Aspie Teen Grieving the Loss of His Pet

Asperger's Teenager and Grief
Aspie Teen and “Buddy” soon after we took him home.
We will miss Buddy very much.

This is what Aspie Teen wrote on his Facebook page:


Dear Buddy,

I held on to you today and cried while you were leaving for last time I wish I could done something to save you I curse myself for not being able to save you. if only I caught you when I had the chance then you still be alive this very second. I miss you so so much that I cant bear it please have a nice life… in heaven with uncle angel. “

What Happened–

On Thursday evening my 13 and 8 year old sons was outside riding the dirt bikes they got for Christmas. Aspie Teen’s dog, Buddy, was securely on his lead outside. He slipped his collar and went running past my son.

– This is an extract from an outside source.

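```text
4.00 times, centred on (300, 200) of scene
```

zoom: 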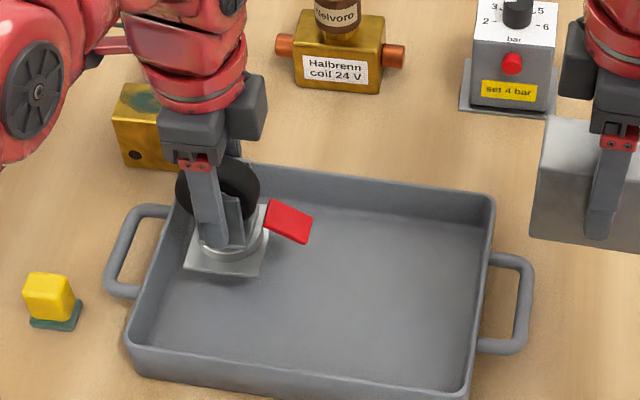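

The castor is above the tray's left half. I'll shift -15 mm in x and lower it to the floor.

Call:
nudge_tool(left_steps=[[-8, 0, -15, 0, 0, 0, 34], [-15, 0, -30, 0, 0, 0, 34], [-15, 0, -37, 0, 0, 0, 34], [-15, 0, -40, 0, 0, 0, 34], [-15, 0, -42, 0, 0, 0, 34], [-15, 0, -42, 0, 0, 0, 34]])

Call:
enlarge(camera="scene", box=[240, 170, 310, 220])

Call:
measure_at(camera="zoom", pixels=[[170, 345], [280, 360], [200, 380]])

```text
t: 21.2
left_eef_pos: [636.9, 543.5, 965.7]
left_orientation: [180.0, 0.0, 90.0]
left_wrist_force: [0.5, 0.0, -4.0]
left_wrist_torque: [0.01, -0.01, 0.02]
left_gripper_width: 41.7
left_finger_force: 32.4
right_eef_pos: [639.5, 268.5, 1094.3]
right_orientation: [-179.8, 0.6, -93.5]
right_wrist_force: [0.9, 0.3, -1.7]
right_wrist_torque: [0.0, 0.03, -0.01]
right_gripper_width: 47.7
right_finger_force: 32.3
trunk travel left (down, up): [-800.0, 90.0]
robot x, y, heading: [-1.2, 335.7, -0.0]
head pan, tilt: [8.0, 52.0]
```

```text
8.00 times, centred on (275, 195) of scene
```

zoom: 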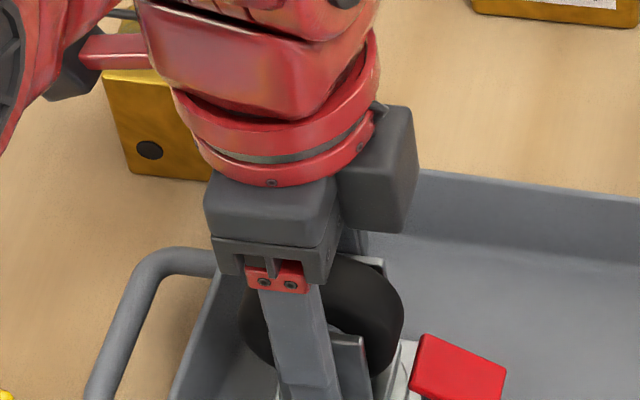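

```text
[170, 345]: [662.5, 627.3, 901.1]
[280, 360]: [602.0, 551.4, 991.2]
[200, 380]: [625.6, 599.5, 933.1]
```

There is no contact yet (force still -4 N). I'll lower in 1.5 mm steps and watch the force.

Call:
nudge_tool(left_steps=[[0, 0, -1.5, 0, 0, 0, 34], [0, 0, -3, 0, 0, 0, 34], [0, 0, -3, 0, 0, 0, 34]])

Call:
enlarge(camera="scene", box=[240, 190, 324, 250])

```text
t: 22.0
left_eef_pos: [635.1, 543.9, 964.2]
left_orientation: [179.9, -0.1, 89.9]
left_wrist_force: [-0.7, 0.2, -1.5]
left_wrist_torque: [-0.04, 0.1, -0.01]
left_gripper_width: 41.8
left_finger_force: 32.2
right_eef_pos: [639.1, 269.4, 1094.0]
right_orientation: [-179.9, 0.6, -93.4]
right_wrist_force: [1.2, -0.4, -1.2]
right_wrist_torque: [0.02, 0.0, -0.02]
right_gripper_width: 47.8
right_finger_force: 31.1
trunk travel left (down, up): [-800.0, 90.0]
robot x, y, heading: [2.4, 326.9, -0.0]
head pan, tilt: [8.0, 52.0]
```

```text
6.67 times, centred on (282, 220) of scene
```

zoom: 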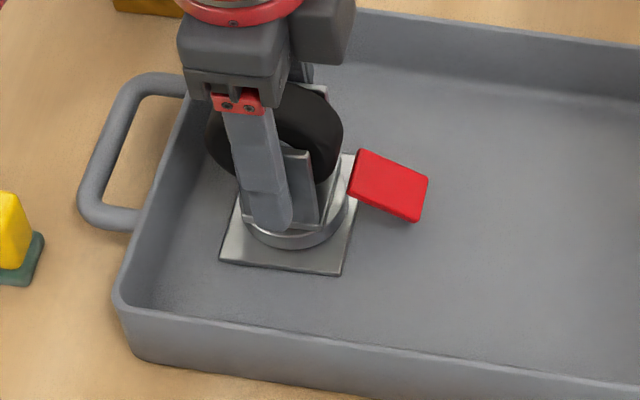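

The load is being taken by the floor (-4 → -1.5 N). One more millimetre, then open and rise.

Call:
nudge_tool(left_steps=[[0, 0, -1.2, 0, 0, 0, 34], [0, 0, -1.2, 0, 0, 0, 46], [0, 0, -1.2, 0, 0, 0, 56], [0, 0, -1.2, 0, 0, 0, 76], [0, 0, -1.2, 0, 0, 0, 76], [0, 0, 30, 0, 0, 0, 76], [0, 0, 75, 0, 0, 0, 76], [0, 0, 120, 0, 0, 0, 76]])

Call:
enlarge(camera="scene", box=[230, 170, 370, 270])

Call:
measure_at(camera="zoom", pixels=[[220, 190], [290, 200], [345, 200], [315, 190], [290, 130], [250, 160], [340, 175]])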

Aspie Teen charged after him to try to catch him, but before he could catch up the dog darted into rush hour traffic and was struck by a car. Aspie Teen ran out after him almost getting hit himself. The cars did not and would not stop even for my son to get to his dog who now lied in the road.
A neighbor heard my son’s screams and ran out there to help him stop the traffic so he could get to the dog.  The wrapped the dog in a comforter while my 8-year-old ran to get me and my husband. We scooped him up, hopped in the van and rushed off to the animal hospital.
We were told that the dog was in a lot of pain, he was hurt too badly and would likely not even survive the night. They gave my son time alone with the dog to say good-bye. The entire place could hear the wails. We nearly had to drag my poor baby out of that place; he didn’t want to leave his dog.
The past two nights have been sleepless—filled with waking and his crying for his best friend. (As well as many comforting and stimming behaviors) We considered yesterday getting him another fur friend to help him through this time. He even wanted to go to the pound and look at the dogs, but it was too much for him so we came home. We will be waiting until he is ready for another friend.

A new pet for the younger ones:

My 8-year-old ASD child on the other hand was asking for a pup yesterday morning!  Instead, we allowed him to get a bunny rabbit. That has helped him.
Tantrum Tot got in the case with the bunny
Little Man (8) and Tantrum Tot (23 mo.) have spent the morning running after the rabbit while Aspie Teen is finally getting some sleep.
I feel terrible not being able to take my son’s pain away from him. Hearing him cry in his sleep is tearing my heart out.
Thank you all who visited my Facebook page, and sent him prayers and warm wishes.  He has read them all and although sad, he was happy to see that others cared about his pain as well. Please feel free to write him a little note in the comments section here; I know how much he will appreciate it.

Jeannie Davide-Rivera

Jeannie is an award-winning author, the Answers.com Autism Category Expert, contributes to Autism Parenting Magazine, and the Thinking Person's Guide to Autism. She lives in New York with her husband and four sons, on the autism spectrum.

5 Comments:

  1. I know that pain. Very well. My pets were very tasty to predators. Very sloppy predators. Losing a pet is bad enough. Burying the torn body of a pet is worse.

  2. I have lost pets too. Those that died sooner than of old age are the most difficult. I never quite lose the pain, but it does get easier. I cherish every dog who ever graced my life with theirs. I’ve loved each one deeply and grieved their loss the same. It is never easy to lose a friend.

  3. Oh, I am so sorry to hear of your loss. Losing a pet is one of the hardest things our Aspie has had to deal with, the pain is so great and so consuming. I hope that in time he will find it in his heart to open up and share his love with another furbaby!

    • Thank you so much. We have the third night of waking to tears in a row. I wish I could just take the pain away. We now have two bunnies hopping around our kitchen, which has helped my 8 yr old A LOT! Aspie Teen, however, goes back and forth from wanting to play with the bunnies and hold them, to tears for his dog. It is going to take time I am sure.